The Prime Minister will be independent from the President and will answer to Parliament, according to a committee drafting part of the new constitution.
The Constituent Assembly tasked with writing Egypt’s new constitution held its weekly meeting on Tuesday where it listened to specialised committee reports and discussed the time frame for completing the first stage of its work.
The System of Governance Committee representatives said they had finished discussing the executive and legislative branches and were now halfway done with the judiciary.
According to the report, the committee has decided on a semi-presidential system of governance with the President as head of state and the Prime Minister head of government.
The Prime Minister will be independent from the President and will instead be required to maintain the confidence of Parliament. If parliament were to pass a motion of no confidence, the Prime Minister and the Government would be forced to resign.
Committee rapporteur Gamal Gibril said that although not explicitly mentioned, this would require the President to appoint the leader of the majority party or coalition leader as Prime Minister.
Regarding Parliament, the committee decided to change the names of both its houses. The People’s Assembly, or lower house, will be renamed to the House of Representatives while the upper house, the Shura Council, will now be called the Senate.
The House of Representatives will have legislative power, oversight of the Government, and will be tasked with approving the state budget. The Senate will assist in legislation, help with issues of local governance, and be tasked with appointing people to some of the top state posts alongside the President.

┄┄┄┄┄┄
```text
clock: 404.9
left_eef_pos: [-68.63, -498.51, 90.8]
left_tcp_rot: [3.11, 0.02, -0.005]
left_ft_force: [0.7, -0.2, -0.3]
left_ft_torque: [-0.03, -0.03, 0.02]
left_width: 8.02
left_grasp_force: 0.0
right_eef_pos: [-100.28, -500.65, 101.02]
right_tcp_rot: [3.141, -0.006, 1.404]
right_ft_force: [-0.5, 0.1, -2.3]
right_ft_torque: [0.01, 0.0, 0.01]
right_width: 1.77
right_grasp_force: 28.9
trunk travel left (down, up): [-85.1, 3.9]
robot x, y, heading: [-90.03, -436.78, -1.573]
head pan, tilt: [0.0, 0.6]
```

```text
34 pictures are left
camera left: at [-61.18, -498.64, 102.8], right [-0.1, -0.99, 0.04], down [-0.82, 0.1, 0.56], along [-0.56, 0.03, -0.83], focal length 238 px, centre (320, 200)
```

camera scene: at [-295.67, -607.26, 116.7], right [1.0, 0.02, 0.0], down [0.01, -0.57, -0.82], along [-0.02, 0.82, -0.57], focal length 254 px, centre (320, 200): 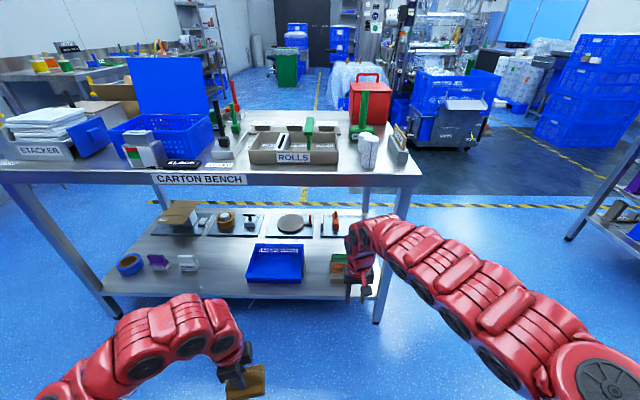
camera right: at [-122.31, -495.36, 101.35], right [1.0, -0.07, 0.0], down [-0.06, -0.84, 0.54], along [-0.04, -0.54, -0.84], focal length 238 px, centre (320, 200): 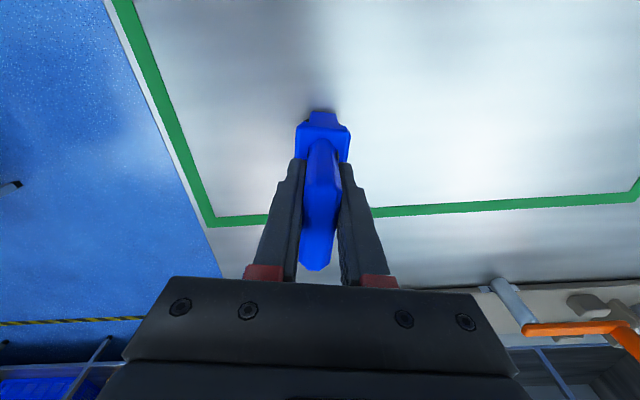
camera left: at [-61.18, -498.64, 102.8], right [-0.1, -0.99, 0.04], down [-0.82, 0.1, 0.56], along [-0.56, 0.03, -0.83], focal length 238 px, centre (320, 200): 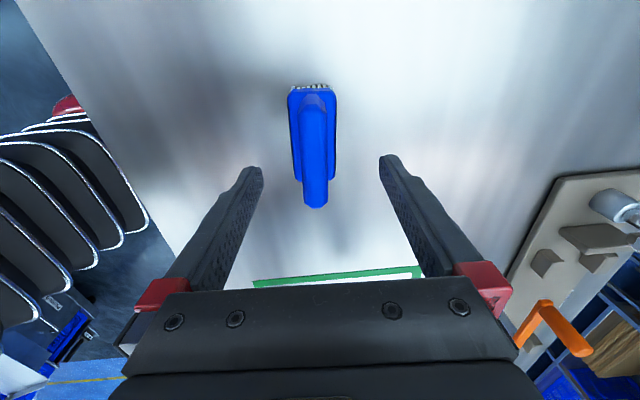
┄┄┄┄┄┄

The committee is not done discussing the judicial branch and said it would ensure the independence of the judiciary, as well as keep constitutional articles about the judiciary simple and not too detailed, preferring not to list all the numerous judicial bodies of Egypt. The committee asked for a deadline extension of one week.
The Basic Principles of State Committee is finalising its work. Committee rapporteur Mohamed Emara said the committee finalised the basic principles section and has already sent 39 articles to the Drafting Committee so they can be drafted in legal language.
The committee will now just look at the suggestions it received from the public and judge which ones are worthy of inclusion. It will be completely done with its work by the beginning of next week.
The Rights and Freedoms Committee also said it had almost completed its work. Rapporteur Edward Ghalib reported the committee had drafted articles guaranteeing freedom of information, freedom of creativity, scientific research, press and publishing rights, a right to housing and making the state responsible for developing the youth. The committee says it will be done on Sunday.
The Suggestions Committee said it held 65 sessions and received tens of thousands of suggestions from citizens and groups. The committee plans to travel abroad to several gulf countries as well as New York, California, London and Paris after the Eid holiday in order to listen to the suggestions of Egyptians abroad.
Finally, the Drafting Committee outlined the way it would carry out its work. According to rapporteur Hassan Mohamed, the committee receives final agreed upon articles from the specialised committees (Basic Principles of State; System of Governance; Rights and Freedoms; and Independent and Oversight Bodies) then reviews them and drafts them using proper legal language but without changing the intent. Mohamed said the committee was almost done with drafting the Rights and Freedoms section of the constitution.
Constituent Assembly members emphasised that all the articles being discussed, even if they were passed in the specialised committees, are in no way final since each and every constitutional article will be discussed and voted upon individually by the assembly at large.